-- BEGIN DATA SECTION --

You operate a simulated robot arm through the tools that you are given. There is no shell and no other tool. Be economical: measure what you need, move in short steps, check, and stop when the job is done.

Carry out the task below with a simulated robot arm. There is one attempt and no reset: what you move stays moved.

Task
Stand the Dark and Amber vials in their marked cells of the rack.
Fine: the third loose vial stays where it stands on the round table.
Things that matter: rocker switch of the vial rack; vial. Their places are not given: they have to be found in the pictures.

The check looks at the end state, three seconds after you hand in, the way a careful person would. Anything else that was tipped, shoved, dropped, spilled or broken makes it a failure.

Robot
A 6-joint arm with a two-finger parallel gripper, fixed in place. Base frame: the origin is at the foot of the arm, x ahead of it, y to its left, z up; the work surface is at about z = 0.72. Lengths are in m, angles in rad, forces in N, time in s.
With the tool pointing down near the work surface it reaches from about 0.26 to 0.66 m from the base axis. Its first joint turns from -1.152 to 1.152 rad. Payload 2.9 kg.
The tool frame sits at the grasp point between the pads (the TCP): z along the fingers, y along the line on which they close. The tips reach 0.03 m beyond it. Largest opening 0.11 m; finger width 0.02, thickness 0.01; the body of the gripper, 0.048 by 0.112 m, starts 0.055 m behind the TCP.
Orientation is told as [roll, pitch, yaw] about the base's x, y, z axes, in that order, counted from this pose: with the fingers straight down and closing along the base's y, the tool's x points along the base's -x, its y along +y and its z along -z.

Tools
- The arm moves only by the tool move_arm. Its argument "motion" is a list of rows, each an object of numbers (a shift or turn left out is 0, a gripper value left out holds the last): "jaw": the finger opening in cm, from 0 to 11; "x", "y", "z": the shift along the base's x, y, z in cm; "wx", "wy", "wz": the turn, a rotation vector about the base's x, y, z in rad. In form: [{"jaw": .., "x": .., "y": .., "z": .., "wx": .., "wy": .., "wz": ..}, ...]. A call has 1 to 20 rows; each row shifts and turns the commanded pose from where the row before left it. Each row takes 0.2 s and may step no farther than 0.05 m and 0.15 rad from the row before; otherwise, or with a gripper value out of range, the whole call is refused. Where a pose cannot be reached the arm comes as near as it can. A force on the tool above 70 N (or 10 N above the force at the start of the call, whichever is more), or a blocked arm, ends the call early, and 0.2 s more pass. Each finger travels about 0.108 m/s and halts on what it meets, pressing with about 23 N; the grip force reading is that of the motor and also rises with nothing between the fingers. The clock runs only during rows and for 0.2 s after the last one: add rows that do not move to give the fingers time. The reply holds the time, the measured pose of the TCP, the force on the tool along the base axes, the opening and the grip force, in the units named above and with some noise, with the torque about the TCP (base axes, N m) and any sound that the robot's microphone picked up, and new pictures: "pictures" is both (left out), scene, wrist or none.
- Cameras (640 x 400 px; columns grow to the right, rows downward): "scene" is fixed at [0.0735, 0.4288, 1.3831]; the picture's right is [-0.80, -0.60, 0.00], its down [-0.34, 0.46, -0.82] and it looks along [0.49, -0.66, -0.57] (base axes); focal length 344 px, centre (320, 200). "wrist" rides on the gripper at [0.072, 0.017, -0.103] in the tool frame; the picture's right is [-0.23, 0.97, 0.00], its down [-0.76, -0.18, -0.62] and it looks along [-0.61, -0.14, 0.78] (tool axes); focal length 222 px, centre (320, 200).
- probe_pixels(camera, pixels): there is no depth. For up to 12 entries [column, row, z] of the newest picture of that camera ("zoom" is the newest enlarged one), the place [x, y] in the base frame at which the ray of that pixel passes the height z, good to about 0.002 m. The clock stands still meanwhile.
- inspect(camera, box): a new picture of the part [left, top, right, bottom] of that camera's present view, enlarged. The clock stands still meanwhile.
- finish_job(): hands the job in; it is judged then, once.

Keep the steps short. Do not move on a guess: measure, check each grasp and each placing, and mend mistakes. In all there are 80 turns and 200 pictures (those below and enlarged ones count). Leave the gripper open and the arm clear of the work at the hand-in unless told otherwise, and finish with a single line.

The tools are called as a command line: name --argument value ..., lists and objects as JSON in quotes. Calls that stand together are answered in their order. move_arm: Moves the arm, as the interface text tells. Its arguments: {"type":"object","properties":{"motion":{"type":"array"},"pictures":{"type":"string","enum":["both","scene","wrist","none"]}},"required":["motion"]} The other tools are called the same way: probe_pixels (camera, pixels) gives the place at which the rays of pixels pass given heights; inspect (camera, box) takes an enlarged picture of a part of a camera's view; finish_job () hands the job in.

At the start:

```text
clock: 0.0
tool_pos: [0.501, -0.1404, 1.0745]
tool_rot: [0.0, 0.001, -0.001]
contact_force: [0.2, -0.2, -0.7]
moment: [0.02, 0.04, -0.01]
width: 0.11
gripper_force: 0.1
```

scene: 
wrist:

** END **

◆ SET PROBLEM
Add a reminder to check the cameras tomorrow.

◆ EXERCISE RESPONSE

-- END DATA SECTION --

◆ SET PROBLEM
Collect each line above holding the string "rack".

◆ EXERCISE RESPONSE
Stand the Dark and Amber vials in their marked cells of the rack.
Things that matter: rocker switch of the vial rack; vial. Their places are not given: they have to be found in the pictures.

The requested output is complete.